- ARTICLE
┄┄┄┄┄┄┄┄┄┄

White Poppy White Poppy

[Not Not Fun; 2013]

Styles: hypnagogic pop, drone, “experimental therapeutic pop”
Others: Julia Holter, Pocahaunted, High Wolf

It’s been a while since the guitar has made me feel something. At all. Or really, in this case, I suppose the guitar is just an accompaniment, figures among other figures. White Poppy’s self-titled debut album is a seemingly innocuous rush, a series of series of subliminal momentums rapidly and hazily oscillating between present and future. Each track is a beautiful, fevered kiss and release, wrapping around the listener with each new tonal, melodic entrance. This has all been done before, and it has all been loved before; but oddly, what makes this album so precious is its personality and willingness to throw itself forward.

Hypnagogic, 4AD dream-pop like this has existed in many capacities for decades now, but this release is the first in a long time to grasp so easily the essence of the genre. The guitar is a discretely polite whip, entangling in “Wear Me Away’s” vaporous sighs of vocals. It’s as though her experiences are outliving her, the experience overcoming the self. Out of the mixture of codified forms — the voice, the guitar, the girl-pop generic model — White Poppy (Crystal Dorval) emerges above it all with a sense of purpose. She intends to chronicle those experiential modes, applying them to the speed in which she experiences them — and in this sense, this is very Krautrock, very Faust-esque. Latent melodies and counter-melodies collide with the historicizing feedback loops, employing cascading drones that create a palette we can only describe as yesteryear. In this work, yesteryear, nostalgia as a form, is a model, an illusion, a point of obscuration. Candy-coated vocals fold into nullified versions of themselves; they are only impressions of what used to be and strangely what may still be there.

┄┄┄┄┄┄┄┄┄┄

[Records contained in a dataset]

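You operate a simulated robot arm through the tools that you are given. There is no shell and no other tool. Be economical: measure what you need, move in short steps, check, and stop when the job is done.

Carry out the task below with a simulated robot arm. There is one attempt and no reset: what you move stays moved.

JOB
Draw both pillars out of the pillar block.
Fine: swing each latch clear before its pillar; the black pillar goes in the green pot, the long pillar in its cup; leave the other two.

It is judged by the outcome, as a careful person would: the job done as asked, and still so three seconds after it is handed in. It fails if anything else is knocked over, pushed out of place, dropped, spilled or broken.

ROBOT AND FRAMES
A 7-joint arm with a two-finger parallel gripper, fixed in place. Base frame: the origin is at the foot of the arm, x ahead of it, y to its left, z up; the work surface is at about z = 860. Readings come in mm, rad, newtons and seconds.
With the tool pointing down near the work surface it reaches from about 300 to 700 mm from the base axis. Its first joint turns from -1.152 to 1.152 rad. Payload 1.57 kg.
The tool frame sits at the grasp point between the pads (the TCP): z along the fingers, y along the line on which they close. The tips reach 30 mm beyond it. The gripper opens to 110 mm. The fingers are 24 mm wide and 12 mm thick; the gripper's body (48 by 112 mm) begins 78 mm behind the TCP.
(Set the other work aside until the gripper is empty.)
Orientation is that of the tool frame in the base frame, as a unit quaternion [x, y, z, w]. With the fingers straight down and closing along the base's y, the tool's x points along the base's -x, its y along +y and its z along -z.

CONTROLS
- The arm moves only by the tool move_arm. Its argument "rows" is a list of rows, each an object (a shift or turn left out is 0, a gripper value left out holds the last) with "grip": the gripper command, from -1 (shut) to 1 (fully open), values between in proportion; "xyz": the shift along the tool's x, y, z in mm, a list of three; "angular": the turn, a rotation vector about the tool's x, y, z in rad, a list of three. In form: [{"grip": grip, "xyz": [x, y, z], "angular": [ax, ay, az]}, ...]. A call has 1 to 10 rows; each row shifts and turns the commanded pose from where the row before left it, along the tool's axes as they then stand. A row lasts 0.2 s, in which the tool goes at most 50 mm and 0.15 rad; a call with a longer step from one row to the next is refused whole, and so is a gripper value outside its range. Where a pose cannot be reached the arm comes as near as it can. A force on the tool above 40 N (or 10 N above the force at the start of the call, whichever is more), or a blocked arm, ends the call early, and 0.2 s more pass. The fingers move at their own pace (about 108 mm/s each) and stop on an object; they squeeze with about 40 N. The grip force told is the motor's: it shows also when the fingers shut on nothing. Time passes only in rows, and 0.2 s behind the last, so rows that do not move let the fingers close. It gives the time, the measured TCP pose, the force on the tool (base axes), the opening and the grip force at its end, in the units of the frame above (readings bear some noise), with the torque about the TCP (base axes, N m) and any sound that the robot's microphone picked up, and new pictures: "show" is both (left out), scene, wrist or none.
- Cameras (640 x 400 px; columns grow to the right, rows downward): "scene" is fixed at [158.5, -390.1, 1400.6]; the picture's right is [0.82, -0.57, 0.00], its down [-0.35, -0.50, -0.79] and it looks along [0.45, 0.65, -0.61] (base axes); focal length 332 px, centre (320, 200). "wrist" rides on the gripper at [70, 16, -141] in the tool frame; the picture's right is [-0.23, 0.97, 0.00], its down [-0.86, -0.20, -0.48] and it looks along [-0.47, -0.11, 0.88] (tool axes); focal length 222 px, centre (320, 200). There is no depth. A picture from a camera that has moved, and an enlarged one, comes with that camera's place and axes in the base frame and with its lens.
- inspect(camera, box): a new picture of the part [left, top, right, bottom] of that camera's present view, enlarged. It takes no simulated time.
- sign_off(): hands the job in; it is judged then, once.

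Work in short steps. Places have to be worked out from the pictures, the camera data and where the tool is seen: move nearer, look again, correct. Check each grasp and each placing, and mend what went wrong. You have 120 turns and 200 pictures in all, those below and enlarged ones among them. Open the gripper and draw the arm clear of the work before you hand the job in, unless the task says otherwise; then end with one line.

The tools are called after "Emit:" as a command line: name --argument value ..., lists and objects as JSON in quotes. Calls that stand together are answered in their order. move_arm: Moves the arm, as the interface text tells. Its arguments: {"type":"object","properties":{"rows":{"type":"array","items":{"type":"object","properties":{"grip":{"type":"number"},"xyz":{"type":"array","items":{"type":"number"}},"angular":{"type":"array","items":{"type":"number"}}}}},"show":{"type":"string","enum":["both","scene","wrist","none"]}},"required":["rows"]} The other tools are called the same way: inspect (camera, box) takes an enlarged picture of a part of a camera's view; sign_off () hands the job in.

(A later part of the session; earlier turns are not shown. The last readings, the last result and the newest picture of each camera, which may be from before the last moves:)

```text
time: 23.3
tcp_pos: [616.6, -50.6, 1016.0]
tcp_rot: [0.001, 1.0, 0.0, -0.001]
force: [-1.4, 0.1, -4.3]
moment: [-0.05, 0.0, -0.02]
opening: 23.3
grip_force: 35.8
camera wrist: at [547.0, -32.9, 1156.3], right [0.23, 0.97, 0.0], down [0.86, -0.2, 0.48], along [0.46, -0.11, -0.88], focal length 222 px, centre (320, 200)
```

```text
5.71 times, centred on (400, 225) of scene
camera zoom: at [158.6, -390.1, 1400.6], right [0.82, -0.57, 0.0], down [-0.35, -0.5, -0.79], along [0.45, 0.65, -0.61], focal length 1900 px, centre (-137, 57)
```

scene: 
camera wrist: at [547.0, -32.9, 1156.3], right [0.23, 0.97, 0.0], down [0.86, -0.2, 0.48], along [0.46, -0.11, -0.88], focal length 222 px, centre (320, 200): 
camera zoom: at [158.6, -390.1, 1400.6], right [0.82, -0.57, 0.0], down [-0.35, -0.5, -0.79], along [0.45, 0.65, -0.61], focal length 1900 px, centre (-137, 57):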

┄┄┄┄┄┄┄┄┄┄

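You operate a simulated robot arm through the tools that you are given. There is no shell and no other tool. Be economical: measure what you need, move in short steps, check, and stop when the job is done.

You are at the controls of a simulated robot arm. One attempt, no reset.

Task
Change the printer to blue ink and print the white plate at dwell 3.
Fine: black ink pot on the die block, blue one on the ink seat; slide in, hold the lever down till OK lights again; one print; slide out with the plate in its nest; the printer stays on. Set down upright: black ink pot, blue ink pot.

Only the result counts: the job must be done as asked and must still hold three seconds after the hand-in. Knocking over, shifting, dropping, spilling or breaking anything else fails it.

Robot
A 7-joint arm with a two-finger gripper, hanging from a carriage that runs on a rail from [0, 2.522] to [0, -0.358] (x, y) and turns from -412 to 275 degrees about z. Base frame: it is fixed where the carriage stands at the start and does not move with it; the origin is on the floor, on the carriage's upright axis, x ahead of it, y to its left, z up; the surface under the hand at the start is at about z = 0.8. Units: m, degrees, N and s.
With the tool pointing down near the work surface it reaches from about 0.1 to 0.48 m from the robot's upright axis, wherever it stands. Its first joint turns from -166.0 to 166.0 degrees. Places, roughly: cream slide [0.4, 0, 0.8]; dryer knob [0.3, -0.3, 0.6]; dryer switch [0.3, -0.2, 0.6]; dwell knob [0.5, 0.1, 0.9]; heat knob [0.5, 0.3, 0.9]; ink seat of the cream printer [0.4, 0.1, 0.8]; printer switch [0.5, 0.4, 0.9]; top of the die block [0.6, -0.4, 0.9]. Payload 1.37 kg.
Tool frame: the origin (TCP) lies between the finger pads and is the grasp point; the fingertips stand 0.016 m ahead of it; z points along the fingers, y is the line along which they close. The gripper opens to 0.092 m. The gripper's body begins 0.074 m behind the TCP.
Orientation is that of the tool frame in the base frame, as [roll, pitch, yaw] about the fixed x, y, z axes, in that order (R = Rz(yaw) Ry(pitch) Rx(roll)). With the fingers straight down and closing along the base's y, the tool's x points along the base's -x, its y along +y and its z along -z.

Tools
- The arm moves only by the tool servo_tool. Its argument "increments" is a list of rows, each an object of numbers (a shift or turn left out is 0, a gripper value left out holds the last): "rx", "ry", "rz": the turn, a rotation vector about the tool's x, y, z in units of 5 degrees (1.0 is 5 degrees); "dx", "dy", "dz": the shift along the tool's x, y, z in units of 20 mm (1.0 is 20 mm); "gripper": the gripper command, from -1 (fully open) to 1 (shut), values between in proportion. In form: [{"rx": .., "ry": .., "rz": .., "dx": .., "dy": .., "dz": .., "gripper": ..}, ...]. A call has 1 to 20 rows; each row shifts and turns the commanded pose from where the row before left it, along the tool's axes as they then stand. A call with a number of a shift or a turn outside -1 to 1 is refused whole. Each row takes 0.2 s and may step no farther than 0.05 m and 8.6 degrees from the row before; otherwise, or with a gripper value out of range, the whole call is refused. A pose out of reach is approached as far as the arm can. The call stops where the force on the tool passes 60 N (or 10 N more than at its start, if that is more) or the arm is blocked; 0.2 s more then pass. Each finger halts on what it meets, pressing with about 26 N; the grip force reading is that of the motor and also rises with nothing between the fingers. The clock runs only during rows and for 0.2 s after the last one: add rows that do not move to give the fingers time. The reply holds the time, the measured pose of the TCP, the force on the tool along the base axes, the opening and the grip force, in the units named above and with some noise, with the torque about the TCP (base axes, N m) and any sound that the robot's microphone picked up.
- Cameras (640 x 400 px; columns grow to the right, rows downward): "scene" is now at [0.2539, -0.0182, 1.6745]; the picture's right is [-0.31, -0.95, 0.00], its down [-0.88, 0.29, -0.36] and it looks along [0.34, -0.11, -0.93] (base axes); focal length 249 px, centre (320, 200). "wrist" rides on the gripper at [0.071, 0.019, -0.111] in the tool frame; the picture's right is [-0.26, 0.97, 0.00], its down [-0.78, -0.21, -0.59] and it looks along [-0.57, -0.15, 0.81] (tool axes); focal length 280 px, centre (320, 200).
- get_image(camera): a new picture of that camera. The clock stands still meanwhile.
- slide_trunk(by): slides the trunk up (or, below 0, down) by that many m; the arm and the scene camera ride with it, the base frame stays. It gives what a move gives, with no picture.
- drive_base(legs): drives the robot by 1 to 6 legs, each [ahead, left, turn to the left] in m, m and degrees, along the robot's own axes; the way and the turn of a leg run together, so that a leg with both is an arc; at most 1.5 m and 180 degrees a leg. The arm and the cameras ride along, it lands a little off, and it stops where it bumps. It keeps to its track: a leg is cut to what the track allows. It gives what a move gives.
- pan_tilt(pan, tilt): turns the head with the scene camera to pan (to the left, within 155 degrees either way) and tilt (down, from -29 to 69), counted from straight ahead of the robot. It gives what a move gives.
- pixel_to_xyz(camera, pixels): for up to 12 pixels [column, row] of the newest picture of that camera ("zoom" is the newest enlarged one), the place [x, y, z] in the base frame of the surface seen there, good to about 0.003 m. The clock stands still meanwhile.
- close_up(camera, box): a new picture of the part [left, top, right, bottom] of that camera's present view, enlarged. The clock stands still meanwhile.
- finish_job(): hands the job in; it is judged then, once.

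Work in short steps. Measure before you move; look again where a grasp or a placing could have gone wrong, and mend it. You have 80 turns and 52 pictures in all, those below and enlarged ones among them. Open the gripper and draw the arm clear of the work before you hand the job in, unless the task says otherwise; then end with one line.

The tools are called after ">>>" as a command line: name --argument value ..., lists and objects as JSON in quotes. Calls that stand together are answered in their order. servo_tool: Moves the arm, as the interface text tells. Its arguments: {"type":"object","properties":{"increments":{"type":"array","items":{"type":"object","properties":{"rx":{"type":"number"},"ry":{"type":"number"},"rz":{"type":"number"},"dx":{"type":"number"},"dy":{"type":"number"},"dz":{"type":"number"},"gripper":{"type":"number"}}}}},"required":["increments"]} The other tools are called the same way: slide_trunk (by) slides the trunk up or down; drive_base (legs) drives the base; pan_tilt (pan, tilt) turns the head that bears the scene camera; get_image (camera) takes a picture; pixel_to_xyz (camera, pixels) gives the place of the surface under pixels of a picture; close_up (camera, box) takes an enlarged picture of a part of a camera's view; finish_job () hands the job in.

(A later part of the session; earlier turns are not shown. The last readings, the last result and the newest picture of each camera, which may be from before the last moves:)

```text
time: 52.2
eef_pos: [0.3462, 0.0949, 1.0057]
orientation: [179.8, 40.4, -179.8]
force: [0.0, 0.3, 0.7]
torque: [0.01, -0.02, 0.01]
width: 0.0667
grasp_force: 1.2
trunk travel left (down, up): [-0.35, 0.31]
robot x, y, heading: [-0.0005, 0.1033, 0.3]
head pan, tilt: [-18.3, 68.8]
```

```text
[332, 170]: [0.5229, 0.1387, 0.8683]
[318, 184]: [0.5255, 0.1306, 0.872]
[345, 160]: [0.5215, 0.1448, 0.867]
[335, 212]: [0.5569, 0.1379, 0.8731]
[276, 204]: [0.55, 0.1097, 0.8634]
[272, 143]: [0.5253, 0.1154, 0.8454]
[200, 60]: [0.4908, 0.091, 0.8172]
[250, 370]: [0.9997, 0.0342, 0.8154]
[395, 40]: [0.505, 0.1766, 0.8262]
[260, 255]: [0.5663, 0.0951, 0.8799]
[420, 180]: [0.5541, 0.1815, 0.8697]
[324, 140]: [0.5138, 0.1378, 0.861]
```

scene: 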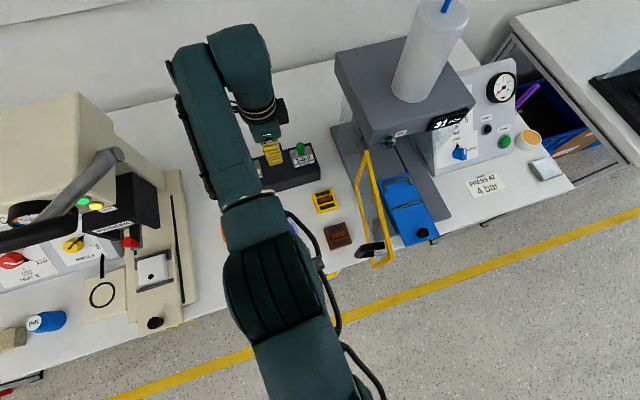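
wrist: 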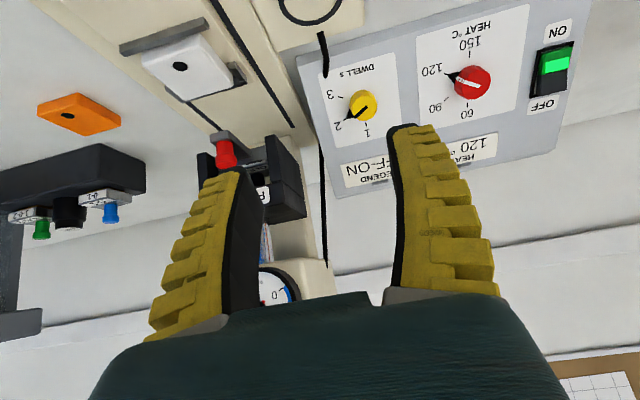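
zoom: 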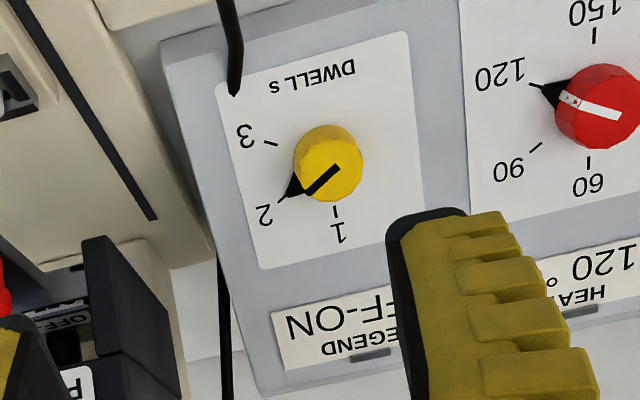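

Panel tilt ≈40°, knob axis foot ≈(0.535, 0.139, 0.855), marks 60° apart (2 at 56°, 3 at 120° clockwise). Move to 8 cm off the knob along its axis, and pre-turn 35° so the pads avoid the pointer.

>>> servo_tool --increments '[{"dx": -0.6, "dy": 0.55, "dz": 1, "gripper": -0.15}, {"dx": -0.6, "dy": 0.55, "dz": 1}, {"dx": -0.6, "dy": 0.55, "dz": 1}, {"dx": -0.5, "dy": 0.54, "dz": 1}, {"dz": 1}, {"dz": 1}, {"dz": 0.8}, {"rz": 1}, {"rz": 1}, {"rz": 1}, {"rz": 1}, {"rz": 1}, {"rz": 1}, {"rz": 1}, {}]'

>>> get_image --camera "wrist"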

┄┄┄┄┄┄┄┄┄┄

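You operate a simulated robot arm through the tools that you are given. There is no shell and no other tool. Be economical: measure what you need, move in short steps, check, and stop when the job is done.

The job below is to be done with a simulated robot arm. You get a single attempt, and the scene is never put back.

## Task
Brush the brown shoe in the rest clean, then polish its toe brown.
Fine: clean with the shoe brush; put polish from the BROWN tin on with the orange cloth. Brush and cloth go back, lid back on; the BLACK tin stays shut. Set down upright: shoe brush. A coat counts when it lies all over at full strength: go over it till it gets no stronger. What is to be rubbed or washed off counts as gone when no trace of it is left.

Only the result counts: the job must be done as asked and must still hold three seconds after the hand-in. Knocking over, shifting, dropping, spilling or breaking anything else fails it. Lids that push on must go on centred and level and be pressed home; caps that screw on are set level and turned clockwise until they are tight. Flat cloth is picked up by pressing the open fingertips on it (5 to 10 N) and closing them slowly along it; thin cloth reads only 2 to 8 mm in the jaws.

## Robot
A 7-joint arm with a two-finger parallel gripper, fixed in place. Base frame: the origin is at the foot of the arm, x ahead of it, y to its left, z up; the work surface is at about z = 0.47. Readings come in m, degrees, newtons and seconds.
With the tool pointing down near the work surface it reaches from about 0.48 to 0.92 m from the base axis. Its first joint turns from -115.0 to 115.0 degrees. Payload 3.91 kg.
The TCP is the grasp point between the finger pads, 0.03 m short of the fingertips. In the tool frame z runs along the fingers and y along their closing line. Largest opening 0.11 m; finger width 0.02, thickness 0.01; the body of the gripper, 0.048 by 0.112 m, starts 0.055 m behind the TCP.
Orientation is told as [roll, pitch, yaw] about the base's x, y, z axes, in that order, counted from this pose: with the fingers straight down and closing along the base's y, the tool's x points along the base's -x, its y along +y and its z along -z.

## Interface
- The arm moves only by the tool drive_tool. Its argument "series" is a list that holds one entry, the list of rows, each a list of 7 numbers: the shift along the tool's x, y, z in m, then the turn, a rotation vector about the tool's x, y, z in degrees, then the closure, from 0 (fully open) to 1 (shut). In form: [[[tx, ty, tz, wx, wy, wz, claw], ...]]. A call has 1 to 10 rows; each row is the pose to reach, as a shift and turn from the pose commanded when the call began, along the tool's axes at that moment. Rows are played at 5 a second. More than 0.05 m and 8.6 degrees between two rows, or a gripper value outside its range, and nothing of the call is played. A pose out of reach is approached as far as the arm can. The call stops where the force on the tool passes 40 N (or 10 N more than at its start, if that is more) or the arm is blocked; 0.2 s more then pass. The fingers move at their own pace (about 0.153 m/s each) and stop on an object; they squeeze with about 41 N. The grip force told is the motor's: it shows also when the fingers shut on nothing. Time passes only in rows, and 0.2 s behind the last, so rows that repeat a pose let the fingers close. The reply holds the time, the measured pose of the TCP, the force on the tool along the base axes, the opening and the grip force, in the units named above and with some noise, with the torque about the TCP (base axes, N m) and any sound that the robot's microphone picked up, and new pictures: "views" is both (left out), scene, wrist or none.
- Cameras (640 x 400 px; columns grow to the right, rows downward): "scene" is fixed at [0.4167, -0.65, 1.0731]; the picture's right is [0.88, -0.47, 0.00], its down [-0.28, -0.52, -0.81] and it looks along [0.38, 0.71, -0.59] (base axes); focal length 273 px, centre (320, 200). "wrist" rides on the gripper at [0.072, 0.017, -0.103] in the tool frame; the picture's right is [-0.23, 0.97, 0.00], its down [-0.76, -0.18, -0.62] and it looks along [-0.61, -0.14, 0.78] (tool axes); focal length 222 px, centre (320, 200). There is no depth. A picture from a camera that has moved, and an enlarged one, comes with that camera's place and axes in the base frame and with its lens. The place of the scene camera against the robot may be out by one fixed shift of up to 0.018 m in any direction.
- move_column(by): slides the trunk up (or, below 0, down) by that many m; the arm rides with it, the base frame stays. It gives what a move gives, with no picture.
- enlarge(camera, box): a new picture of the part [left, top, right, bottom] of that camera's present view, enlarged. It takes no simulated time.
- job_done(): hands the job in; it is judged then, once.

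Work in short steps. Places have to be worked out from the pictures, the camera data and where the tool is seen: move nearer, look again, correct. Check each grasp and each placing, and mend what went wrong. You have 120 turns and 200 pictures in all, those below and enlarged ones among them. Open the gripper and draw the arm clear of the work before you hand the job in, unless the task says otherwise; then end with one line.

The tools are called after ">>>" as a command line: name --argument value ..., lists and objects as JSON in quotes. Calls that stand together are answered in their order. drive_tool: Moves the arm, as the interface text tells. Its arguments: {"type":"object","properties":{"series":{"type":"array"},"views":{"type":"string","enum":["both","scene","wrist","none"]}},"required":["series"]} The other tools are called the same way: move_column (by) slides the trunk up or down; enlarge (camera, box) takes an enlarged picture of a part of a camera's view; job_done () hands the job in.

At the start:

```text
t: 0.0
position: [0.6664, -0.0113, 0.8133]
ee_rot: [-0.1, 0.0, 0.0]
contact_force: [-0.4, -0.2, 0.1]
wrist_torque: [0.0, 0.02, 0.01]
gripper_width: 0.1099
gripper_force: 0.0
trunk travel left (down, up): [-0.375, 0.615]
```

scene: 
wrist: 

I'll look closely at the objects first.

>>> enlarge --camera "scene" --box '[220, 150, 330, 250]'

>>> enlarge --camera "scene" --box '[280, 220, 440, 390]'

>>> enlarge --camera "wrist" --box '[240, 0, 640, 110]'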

┄┄┄┄┄┄┄┄┄┄

- WRITTEN EXERCISE 1
Your answer is an exact quotation from the article: it starts at "White Poppy White Poppy" and ends at "to throw itself forward.".
- WRITTEN EXERCISE 2
Go on with the article that begins "White Poppy White Poppy" from its last line.

- RESULT 1
White Poppy White Poppy

[Not Not Fun; 2013]

Styles: hypnagogic pop, drone, “experimental therapeutic pop”
Others: Julia Holter, Pocahaunted, High Wolf

It’s been a while since the guitar has made me feel something. At all. Or really, in this case, I suppose the guitar is just an accompaniment, figures among other figures. White Poppy’s self-titled debut album is a seemingly innocuous rush, a series of series of subliminal momentums rapidly and hazily oscillating between present and future. Each track is a beautiful, fevered kiss and release, wrapping around the listener with each new tonal, melodic entrance. This has all been done before, and it has all been loved before; but oddly, what makes this album so precious is its personality and willingness to throw itself forward.

- RESULT 2
In my mind, for the guitar, there is no coming back from albums like Loveless and Endless Summer, in which the former pushed the guitar to a physical, existential end — an immutable fuzz — while the latter distilled it down to discrete particulars of its own form — (de)territorialization. White Poppy, in the stylings of Not Not Fun cohorts High Wolf and Pocahaunted, managed to use the pieces as a mechanism or a personal theme. And even still, similar things were alluded to on Julia Holter’s Loud City Song. These artist seem to push the aesthetic experience of instrumentation to extract its meaning, knowing that there is no use for physical binding tools. How do you historicize a relic? You drown it in reverb, and you watch its physical form blur and mesh.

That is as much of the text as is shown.